Metcalf misses first game since 1982 and Sailors win to advance

Written by Donnie Wilkie on May 4, 2013 | Herald-Tribune


STEWART, Fla. - Through all of 32 springs, 987 baseball games and who knows how many bunt signals, pinch hitters and pitching changes, Clyde Metcalf has been there.


Until Saturday.


Sarasota High’s legendary baseball coach, attending daughter Robyn’s graduation from Florida State University, was officially marked as “absent” for the first time since taking the job in 1982. His Sailors, however, rolled to a business-as-usual, 6-1 road victory over South Fork in a Class 7A-Region 3 quarterfinal.


Brandon Chapman’s two home runs — a two-run blast in a four-run third inning and a solo shot in the seventh — earned Sarasota (21-6) a fourth opportunity against Venice in Tuesday’s semifinals.


So much was the same. But so much was different. Metcalf’s 52 state playoff wins put him ahead of all but seven Florida "schools" all-time.


“He’s a family guy,” said Mark Aschenbrenner, a 25-year assistant who filled Metcalf’s sizable managerial shoes for a day. “I’m sure it was a painful decision for him, but he was going to do what’s best for his family, which is to see his baby daughter graduate from Florida State.

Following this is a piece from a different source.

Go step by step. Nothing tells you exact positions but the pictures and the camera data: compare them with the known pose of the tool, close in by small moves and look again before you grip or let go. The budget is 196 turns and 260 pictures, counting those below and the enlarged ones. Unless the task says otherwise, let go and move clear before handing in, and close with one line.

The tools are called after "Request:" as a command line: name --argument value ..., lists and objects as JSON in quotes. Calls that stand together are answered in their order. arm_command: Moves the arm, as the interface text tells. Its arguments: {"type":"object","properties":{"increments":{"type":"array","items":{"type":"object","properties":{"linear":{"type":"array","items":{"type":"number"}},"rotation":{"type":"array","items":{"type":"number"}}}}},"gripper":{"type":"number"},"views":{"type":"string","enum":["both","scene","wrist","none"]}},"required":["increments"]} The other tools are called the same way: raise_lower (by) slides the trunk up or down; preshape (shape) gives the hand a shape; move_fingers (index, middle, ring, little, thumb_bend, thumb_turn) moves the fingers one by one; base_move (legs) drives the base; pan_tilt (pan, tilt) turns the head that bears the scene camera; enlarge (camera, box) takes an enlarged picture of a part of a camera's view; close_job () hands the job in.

“I feel good that he had the confidence in the rest of the staff to come over here and get a W.”


A rainout Thursday caused Metcalf (783-204 with five state titles from 1987-96 and a sixth in 2007) to make a difficult choice. Now all that remains is figuring out a way around the Indians, who have outscored the Sailors 11-2 and shut them out twice, including 3-0 in the 7A-District 11 final.


Venice easily dispatched Sebastian River 8-1 in a Thursday quarterfinal.


“It’s definitely a little different looking down the third-base line and not seeing him,” said designated hitter Dylan White, who was 3-for-4, stole two bases, scored two runs and drove in Sarasota’s second run with a third-inning, line-drive single to right field. “But our whole team was focused on Venice. We came here to do our business and that’s what we did.”


Chapman followed White’s RBI single with his two-run homer to left-center off Bulldogs left-hander Jason Popovich, who was roughed up for 10 hits in seven innings. The seventh-inning encore gave Chapman (.333, 18 RBI) four homers for the season.


Popovich had retired seven of the first eight batters he faced.


“I think it was just seeing (Popovich) one more time,” Chapman said. “Our first at-bats, we were taking good swings, we just weren’t squaring up the way we’d like. The second at-bat, we just erupted.”


Zach McMullen walked and Dylan Busby singled to right-center with one out in the third, before Jason Sierra’s RBI groundout brought White to the plate.


Chapman, Busby and Evan Mendoza each added two hits for the Sailors.


Mendoza (four hits, six strikeouts in five innings) and Josh Knies (four strikeouts in two perfect innings) kept South Fork (15-11) guessing from the start, allowing only four hits. The Bulldogs’ only run came in the bottom of the fifth, when Brando Centrone singled to left and later scored on an error.


White had led off the Sailors’ fifth with a single, stole second, moved to third on a fly ball and scored on a throwing error to make it 5-0.


“Whenever you’ve got a lead, there’s a lot less stress,” said the right-handed Mendoza, who is 5-1 with a 0.99 ERA in 10 starts. “That’s when I succeed, when I don’t think about it. I was just throwing curve balls and getting ahead in the count.”


Just what Metcalf would have ordered.


“These guys have been well-prepared all year long,” Aschenbrenner said. “I’ve been Clyde’s assistant for 25 years and we’ve all been together . . . Clyde, Eddie (Howell), Ted (Lyke) and I. We all think the same and we all have the same philosophies, so it really wasn’t a big deal.


“We talk about hitting the ball the other way. We talk about putting pressure on the defense, putting (baserunners) in motion, and those are the things we did today.”


"It may be about a situation that just occurred on the field, someone was out of position. Late in the game we may bring them together and say, 'All right, we have to get a man on base. If we get a man on base, guys, we are playing for a run. Mentally start preparing yourself for that. We're going to bunt or hit-and-run. If we get a man on second base, you have to hit the ball to the right side of the infield to move him up.' ... It's man-on-man, let's go get him and see what happens. That's, to me, baseball."